┌─ Data shown

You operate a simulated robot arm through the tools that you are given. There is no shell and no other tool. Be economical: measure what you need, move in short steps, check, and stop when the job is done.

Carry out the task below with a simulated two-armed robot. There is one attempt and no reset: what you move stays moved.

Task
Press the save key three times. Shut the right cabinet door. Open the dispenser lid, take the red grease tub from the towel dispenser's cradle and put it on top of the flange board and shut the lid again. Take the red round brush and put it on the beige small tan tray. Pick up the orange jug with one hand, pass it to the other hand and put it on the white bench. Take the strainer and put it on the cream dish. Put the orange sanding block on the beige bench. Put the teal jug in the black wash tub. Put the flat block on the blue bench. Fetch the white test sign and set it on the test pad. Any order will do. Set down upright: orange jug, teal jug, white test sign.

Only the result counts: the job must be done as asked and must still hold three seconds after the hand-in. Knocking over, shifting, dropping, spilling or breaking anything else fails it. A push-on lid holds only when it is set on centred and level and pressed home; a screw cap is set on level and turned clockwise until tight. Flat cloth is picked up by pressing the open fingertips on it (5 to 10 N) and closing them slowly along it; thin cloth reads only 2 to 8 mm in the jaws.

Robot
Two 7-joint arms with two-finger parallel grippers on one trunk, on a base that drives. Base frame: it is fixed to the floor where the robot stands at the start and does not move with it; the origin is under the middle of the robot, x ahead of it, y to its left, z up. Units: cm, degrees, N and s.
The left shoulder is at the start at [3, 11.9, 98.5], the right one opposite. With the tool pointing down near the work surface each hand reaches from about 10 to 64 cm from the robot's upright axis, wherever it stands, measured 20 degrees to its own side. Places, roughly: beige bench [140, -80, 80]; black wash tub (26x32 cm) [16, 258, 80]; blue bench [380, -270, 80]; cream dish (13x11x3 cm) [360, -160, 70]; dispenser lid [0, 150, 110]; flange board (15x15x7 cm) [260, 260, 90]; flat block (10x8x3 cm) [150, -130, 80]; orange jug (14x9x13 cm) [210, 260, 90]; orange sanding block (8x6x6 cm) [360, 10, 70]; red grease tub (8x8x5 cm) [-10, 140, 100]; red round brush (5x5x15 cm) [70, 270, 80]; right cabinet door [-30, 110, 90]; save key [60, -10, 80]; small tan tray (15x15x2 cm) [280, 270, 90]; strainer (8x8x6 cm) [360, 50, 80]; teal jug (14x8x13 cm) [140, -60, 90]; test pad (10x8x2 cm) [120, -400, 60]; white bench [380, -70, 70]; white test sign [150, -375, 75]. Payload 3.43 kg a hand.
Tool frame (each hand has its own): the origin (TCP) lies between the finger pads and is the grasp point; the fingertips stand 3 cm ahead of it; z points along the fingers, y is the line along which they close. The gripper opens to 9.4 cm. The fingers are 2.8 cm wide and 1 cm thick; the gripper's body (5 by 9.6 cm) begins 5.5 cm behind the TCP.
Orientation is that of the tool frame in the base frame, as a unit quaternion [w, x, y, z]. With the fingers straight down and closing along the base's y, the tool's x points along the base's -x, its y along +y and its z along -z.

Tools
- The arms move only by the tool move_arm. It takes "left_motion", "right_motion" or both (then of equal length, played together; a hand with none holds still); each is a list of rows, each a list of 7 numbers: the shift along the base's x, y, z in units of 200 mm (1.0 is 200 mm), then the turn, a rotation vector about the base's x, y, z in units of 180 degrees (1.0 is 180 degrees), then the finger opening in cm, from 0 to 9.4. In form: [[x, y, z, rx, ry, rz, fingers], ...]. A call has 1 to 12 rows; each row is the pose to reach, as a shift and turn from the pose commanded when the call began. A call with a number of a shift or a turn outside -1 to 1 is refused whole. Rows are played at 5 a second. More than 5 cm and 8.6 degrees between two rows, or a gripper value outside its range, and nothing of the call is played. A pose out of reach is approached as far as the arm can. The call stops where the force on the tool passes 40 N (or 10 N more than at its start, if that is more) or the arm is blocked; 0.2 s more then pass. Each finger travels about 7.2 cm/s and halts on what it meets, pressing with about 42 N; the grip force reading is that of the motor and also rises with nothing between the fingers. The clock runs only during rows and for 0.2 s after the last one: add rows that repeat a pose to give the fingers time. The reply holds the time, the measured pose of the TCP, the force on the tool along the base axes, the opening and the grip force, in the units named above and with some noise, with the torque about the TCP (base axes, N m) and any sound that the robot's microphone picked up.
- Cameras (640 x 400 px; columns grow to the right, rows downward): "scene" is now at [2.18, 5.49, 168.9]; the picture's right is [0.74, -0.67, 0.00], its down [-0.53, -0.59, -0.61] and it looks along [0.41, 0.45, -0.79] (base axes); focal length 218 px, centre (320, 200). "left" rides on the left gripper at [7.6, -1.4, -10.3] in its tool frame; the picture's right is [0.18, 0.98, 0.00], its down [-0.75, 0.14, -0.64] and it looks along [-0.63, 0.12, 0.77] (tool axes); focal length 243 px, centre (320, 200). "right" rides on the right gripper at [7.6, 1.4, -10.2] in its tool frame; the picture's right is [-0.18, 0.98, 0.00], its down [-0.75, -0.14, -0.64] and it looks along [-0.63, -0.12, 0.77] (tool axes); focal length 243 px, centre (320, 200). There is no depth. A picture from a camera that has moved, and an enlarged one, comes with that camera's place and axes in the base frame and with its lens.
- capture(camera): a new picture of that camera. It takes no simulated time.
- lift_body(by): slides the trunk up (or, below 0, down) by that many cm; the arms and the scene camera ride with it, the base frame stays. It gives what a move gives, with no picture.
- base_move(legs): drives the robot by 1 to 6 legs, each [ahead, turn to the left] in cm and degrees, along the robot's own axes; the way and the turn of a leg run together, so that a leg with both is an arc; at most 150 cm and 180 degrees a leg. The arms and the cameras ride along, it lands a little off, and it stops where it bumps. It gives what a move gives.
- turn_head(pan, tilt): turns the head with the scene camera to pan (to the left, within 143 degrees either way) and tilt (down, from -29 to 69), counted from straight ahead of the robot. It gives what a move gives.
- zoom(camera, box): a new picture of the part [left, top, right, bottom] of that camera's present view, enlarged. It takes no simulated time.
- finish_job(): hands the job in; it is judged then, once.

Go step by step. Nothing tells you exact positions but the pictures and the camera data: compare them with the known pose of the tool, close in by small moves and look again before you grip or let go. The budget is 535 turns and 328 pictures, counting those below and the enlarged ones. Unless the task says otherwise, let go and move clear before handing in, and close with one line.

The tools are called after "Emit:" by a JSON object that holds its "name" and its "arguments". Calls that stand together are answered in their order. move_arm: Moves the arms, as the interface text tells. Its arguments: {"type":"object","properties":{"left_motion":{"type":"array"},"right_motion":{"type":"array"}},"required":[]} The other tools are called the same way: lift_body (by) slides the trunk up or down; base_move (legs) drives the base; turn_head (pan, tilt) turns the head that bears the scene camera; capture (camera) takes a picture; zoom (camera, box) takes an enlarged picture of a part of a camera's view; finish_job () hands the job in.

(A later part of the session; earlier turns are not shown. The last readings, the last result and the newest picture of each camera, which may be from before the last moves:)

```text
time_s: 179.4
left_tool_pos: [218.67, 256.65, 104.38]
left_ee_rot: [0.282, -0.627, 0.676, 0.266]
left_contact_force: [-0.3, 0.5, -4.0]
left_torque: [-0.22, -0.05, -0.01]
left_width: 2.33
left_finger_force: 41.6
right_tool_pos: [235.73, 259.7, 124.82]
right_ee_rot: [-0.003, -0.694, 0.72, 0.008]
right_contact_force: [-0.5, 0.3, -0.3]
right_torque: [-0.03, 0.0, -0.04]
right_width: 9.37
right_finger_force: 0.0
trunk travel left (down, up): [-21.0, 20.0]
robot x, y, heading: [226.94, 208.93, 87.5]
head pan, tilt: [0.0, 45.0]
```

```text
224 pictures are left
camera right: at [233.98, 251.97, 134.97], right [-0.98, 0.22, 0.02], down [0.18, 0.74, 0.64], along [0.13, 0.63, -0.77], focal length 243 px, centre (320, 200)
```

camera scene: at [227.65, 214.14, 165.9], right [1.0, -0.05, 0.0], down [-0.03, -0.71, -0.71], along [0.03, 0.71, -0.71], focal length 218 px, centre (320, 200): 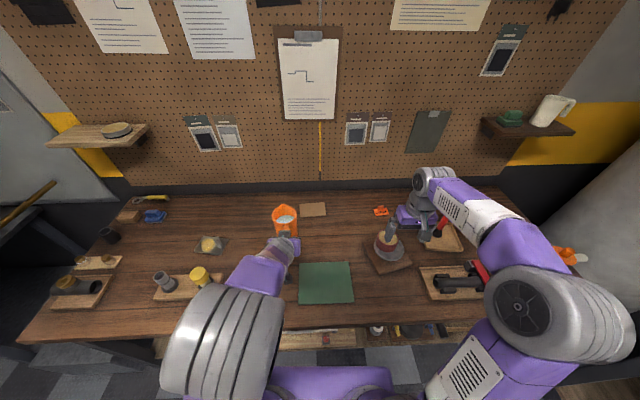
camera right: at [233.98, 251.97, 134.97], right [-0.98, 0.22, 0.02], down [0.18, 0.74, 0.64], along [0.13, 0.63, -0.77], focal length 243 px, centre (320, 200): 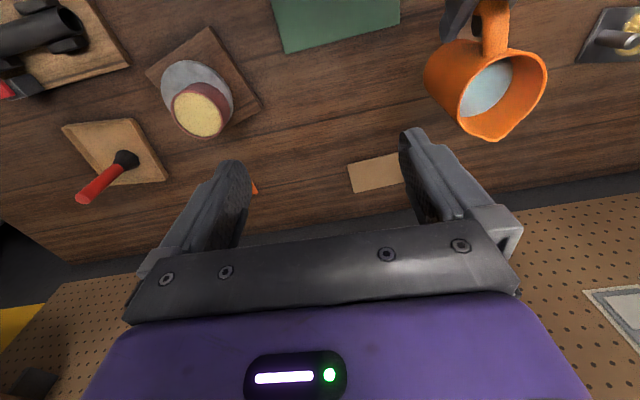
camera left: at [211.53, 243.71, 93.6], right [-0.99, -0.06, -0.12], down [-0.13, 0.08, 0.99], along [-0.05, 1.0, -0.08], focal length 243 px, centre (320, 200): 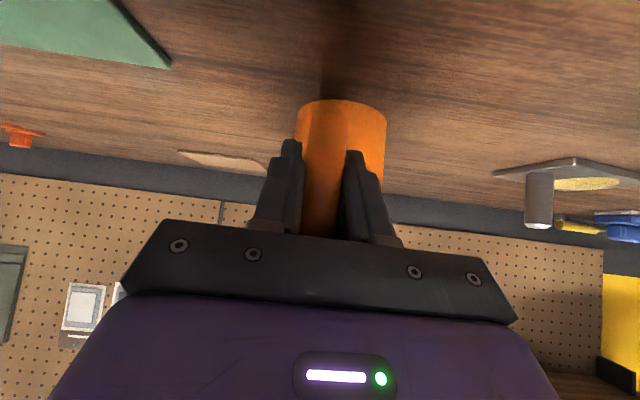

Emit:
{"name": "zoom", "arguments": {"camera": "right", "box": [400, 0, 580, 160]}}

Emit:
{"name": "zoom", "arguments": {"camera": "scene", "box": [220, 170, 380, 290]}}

└─

* _Task objective_:
Copy out all lines that carry the word "stands".

* _Answer_:
Two 7-joint arms with two-finger parallel grippers on one trunk, on a base that drives. Base frame: it is fixed to the floor where the robot stands at the start and does not move with it; the origin is under the middle of the robot, x ahead of it, y to its left, z up. Units: cm, degrees, N and s.
The left shoulder is at the start at [3, 11.9, 98.5], the right one opposite. With the tool pointing down near the work surface each hand reaches from about 10 to 64 cm from the robot's upright axis, wherever it stands, measured 20 degrees to its own side. Places, roughly: beige bench [140, -80, 80]; black wash tub (26x32 cm) [16, 258, 80]; blue bench [380, -270, 80]; cream dish (13x11x3 cm) [360, -160, 70]; dispenser lid [0, 150, 110]; flange board (15x15x7 cm) [260, 260, 90]; flat block (10x8x3 cm) [150, -130, 80]; orange jug (14x9x13 cm) [210, 260, 90]; orange sanding block (8x6x6 cm) [360, 10, 70]; red grease tub (8x8x5 cm) [-10, 140, 100]; red round brush (5x5x15 cm) [70, 270, 80]; right cabinet door [-30, 110, 90]; save key [60, -10, 80]; small tan tray (15x15x2 cm) [280, 270, 90]; strainer (8x8x6 cm) [360, 50, 80]; teal jug (14x8x13 cm) [140, -60, 90]; test pad (10x8x2 cm) [120, -400, 60]; white bench [380, -70, 70]; white test sign [150, -375, 75]. Payload 3.43 kg a hand.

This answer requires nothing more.